PAUL F. DELESPINASSE
Corvallis

DeLespinasse is an emeritus professor of political science at Adrian College in Michigan.


LaMountain then replied to my letter as follows:

No amendment needed

In his Oct. 7 letter rebutting my recent commentary ("Costs come at expsense of programs, other students, Oct. 4), Paul deLespinasse claimed that a constitutional amendment---and not mere legislation, as I asserted in myh commentary---would be necessary to overturn the U.S. Supreme Court ruling Plyler v. Doe . . . .

As per the Constitution's Article III, Section 2, Congress determines the subjections over which federal courts have jurisdiction.
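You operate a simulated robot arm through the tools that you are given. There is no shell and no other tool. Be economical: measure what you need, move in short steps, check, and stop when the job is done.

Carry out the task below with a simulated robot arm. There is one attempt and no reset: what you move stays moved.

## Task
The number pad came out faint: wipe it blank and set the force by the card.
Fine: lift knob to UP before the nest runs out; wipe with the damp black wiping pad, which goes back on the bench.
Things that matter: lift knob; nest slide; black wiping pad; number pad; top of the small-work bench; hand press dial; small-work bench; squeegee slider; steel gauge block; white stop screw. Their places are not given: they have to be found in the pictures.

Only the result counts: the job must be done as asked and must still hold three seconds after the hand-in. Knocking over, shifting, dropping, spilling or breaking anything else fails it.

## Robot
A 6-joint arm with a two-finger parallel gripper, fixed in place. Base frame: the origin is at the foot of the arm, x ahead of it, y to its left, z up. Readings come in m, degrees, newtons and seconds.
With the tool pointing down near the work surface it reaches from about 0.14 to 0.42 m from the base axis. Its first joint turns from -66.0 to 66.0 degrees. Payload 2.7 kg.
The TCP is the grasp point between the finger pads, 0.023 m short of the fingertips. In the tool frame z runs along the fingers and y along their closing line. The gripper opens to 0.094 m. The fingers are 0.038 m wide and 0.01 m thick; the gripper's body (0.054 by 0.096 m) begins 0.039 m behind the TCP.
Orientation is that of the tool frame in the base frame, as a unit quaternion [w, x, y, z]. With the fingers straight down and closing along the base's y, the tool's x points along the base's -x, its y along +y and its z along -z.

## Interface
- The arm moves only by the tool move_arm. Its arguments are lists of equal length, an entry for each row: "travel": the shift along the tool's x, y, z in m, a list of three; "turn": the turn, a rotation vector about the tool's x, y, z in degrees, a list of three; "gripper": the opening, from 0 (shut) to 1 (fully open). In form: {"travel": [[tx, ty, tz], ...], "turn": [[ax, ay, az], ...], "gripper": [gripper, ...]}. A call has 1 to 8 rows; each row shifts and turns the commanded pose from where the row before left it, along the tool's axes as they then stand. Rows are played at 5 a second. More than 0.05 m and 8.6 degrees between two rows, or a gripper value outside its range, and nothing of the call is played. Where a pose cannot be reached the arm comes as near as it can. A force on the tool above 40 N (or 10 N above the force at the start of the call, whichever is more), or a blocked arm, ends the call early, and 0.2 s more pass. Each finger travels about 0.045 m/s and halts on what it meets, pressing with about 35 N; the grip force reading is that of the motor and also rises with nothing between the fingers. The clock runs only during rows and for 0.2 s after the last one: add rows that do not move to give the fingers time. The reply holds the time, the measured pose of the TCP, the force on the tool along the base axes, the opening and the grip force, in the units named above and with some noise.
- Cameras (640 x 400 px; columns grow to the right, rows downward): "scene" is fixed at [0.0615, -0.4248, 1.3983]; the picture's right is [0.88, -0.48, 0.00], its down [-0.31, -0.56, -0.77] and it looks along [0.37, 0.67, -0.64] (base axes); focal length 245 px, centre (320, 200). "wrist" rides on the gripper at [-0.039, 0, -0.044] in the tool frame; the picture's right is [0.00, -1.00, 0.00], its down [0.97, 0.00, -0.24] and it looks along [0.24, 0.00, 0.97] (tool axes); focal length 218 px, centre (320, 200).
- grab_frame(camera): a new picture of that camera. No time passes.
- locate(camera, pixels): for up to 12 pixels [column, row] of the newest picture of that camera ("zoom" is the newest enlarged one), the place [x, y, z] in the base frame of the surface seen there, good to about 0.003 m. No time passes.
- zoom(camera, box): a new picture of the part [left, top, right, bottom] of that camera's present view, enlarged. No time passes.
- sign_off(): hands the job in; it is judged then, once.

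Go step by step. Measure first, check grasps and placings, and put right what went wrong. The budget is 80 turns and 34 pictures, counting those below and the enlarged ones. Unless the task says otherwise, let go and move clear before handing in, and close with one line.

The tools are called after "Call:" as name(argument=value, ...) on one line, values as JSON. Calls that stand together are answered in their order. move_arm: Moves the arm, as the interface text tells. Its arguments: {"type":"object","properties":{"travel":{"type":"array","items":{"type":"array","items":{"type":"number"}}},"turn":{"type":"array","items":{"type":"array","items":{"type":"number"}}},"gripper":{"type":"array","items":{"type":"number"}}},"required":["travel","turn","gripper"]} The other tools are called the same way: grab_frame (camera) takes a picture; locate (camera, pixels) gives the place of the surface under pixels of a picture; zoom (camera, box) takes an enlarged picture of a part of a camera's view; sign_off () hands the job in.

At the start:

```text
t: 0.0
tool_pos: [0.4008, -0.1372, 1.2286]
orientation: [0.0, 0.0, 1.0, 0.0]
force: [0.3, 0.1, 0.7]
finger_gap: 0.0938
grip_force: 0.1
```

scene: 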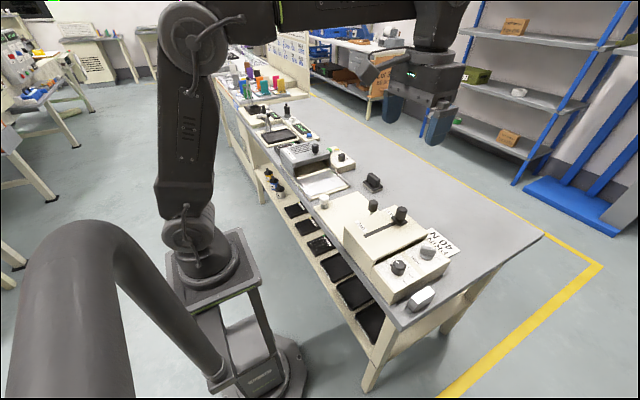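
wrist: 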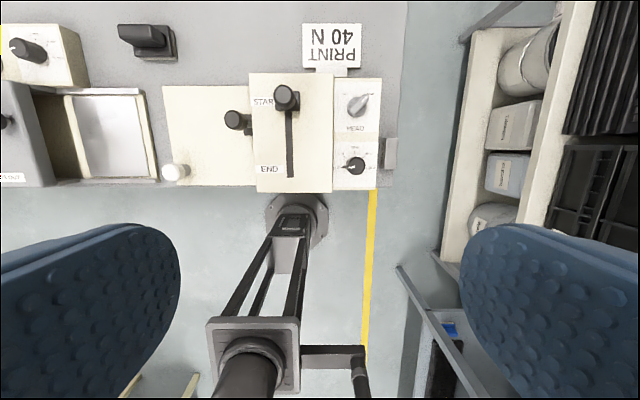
To overturn Plyler, then, Congress would need merely to pass a law doing so--a law that invoked Article III, Section 2 to exempt the law from federal courts' review.

Richard F. LaMountain
Northwest Portland


I then tried to get the Oregonian to publish a letter explaining why LaMountain's take on Article III, Section 2 is profoundly incorrect as a matter of constitutional law. However the Oregonian, after much hemming and hawing, decided not to publish my letter even though they had originally agreed to do so.

The text of my proposed letter follows:

In his recent letter to the editor, Richard F. LaMountain claims that Article II Section 2 of the Constitution gives Congress the power to take away the jurisdiction of the federal courts to hear certain cases. But Article III Section 2 does no such thing. It only gives Congress the power to take away the jurisdiction of the Supreme Court to hear some kinds of cases on appeal. If Congress were to do this, the lower federal courts would still have jurisdiction over such cases, but their decisions could not be appealed to the Supreme Court. This could result in the Constitution meaning different things in different parts of the country, a very unattractive prospect.